## Short task
Give the stretch of the selection that starts with "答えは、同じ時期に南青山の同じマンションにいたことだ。" and ends with "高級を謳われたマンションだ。", unchanged.

___ Selection ___

Profile
関 直子 Naoko Seki
東京育ち、東京在住。武蔵野美術大学卒業後、女性誌編集者を経てその後編集長を務める。現在は気になる建築やアート、展覧会などがあると国内外を問わず出かけることにしている。
昭和のフィクサーと呼ばれた右翼の大物と、『NOW』『ミセス』などクオリティマガジンの創刊時のエディトリアル・デザインで知られるアートディレクター、そしてテレビドラマの脚本家にして直木賞作家。
答えは、同じ時期に南青山の同じマンションにいたことだ。
向田邦子が“自分の未来に賭けて”買ったこの新築のマンションは、昭和45年(1970)の竣工。
表参道の駅から直結する便利さに加え、エントランスの車寄せはホテルのように広い、人の出入りを視る管理人室があり、左右に別れた棟にはそれぞれ専用のエレベーターがついている。当時最高級を謳われたマンションだ。
実業家から、デザイナー、コピーライターやCMディレクター、シナリオライターまで、その分野で抜きんでた当代一の人々が入居したことでも有名だ。
青山は向田邦子が愛した街で、航空機事故で急逝するまでの約11年をここで過ごしたという。
彼女が贔屓にしていた店のいくつかは閉店したところもあるが、和菓子や日本料理の店などは今でも暖簾が引き継がれている。
彼女の終の住処になったマンションから徒歩300歩のところにある複合文化施設「スパイラル」で、没後40年特別イベント「いま、風が吹いている」がはじまった。
これは向田邦子を回顧するのではなく、向田邦子と「今」を掛け合わせる試みだという。

___ Data ___

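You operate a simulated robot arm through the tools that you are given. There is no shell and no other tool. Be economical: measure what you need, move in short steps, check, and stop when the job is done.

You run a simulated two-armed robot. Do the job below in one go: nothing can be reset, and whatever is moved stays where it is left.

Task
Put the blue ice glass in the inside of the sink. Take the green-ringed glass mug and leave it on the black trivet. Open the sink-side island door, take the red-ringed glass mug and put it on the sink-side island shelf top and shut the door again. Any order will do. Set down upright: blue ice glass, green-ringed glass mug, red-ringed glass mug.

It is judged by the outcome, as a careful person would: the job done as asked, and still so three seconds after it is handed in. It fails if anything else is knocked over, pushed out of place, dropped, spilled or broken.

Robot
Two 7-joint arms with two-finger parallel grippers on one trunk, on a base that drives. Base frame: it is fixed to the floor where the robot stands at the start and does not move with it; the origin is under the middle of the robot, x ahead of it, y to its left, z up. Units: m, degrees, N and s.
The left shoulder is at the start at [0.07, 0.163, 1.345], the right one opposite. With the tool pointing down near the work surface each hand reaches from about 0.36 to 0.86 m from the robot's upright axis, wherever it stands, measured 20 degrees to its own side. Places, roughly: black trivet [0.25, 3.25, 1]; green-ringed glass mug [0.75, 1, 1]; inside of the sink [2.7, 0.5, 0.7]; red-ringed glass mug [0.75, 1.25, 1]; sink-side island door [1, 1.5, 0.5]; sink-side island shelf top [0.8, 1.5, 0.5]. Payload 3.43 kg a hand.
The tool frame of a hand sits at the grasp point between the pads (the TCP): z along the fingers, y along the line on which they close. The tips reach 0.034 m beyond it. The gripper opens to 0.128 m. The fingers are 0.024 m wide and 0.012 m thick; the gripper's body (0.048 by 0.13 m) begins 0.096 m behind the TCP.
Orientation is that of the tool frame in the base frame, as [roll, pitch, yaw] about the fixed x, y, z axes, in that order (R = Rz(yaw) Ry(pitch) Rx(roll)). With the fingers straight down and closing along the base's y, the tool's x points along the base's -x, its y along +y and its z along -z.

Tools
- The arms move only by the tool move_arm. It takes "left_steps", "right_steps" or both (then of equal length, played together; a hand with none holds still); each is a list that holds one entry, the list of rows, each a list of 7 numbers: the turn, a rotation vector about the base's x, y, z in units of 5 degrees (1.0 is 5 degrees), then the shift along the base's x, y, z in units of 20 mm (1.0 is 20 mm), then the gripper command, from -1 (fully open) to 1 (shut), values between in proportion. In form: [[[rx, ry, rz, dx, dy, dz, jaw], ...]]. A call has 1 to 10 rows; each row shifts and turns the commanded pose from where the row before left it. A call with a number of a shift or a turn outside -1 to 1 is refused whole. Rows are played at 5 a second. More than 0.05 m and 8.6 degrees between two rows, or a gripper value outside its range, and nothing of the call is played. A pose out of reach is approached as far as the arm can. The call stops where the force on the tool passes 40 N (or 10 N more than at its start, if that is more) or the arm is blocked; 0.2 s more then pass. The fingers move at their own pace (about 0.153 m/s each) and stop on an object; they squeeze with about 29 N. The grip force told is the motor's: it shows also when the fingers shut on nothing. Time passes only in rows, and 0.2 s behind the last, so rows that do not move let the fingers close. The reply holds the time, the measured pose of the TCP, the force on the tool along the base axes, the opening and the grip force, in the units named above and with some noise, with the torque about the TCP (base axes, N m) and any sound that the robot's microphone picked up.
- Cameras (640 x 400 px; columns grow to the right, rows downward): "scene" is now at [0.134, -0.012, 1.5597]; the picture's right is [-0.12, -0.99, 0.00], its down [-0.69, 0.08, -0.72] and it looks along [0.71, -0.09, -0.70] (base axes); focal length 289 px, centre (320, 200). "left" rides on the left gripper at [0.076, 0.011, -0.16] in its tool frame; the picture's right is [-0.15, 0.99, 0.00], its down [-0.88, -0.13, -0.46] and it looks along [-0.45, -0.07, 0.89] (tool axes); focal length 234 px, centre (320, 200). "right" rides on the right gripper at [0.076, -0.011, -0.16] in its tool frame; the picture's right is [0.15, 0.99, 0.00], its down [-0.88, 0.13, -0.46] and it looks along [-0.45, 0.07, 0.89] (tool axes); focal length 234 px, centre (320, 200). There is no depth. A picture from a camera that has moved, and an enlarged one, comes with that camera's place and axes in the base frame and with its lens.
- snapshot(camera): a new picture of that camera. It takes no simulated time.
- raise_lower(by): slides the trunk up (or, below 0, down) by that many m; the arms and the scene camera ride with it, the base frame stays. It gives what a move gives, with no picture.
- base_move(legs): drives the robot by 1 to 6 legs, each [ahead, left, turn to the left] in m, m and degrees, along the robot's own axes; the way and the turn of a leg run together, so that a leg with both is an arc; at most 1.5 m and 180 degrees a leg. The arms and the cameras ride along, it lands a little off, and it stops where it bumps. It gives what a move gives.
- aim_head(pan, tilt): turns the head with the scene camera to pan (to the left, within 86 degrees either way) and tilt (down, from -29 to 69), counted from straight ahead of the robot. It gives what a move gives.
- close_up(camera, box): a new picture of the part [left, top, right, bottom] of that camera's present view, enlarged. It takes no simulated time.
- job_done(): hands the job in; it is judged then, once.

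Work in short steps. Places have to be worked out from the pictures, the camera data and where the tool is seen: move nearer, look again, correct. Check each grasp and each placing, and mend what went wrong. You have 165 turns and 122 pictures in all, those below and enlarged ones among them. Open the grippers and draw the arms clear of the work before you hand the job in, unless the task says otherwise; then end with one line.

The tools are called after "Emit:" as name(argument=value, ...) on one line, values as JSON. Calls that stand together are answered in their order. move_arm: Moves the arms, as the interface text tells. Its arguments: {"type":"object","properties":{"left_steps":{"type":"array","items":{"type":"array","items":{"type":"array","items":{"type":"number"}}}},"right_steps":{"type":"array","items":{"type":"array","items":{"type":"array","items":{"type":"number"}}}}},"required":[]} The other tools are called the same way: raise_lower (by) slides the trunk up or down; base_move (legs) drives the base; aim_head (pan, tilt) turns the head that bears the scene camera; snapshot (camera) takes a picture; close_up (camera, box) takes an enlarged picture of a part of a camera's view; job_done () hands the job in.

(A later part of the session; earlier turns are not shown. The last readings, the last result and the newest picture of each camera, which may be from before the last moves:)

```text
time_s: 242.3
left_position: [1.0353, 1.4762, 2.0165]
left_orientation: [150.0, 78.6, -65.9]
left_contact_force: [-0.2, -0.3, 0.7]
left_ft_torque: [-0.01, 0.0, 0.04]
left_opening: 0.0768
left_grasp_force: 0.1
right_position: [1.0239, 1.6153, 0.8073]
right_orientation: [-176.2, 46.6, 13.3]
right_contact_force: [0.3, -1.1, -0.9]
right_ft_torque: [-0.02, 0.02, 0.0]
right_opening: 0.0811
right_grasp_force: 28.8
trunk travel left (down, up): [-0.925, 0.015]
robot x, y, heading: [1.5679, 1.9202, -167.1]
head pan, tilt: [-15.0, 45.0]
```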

___

## Response for this exercise
答えは、同じ時期に南青山の同じマンションにいたことだ。
向田邦子が“自分の未来に賭けて”買ったこの新築のマンションは、昭和45年(1970)の竣工。
表参道の駅から直結する便利さに加え、エントランスの車寄せはホテルのように広い、人の出入りを視る管理人室があり、左右に別れた棟にはそれぞれ専用のエレベーターがついている。当時最高級を謳われたマンションだ。